**EXERCISE:** Your task is to quote the material that follows, in full and exactly. Return a JSON list in which every string is one line; blank lines are skipped.

**SUPPLIED MATERIAL:**
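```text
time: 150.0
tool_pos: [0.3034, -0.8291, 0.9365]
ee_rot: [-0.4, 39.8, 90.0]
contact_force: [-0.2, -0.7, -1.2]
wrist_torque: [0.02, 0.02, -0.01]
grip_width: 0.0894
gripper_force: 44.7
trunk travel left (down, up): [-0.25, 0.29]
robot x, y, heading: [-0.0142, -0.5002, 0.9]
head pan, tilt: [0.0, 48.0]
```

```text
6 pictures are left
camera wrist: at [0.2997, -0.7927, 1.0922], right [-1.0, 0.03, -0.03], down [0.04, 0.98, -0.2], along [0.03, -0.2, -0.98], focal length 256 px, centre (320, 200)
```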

**THE SOLUTION:**
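[
  "```text",
  "time: 150.0",
  "tool_pos: [0.3034, -0.8291, 0.9365]",
  "ee_rot: [-0.4, 39.8, 90.0]",
  "contact_force: [-0.2, -0.7, -1.2]",
  "wrist_torque: [0.02, 0.02, -0.01]",
  "grip_width: 0.0894",
  "gripper_force: 44.7",
  "trunk travel left (down, up): [-0.25, 0.29]",
  "robot x, y, heading: [-0.0142, -0.5002, 0.9]",
  "head pan, tilt: [0.0, 48.0]",
  "```",
  "```text",
  "6 pictures are left",
  "camera wrist: at [0.2997, -0.7927, 1.0922], right [-1.0, 0.03, -0.03], down [0.04, 0.98, -0.2], along [0.03, -0.2, -0.98], focal length 256 px, centre (320, 200)",
  "```"
]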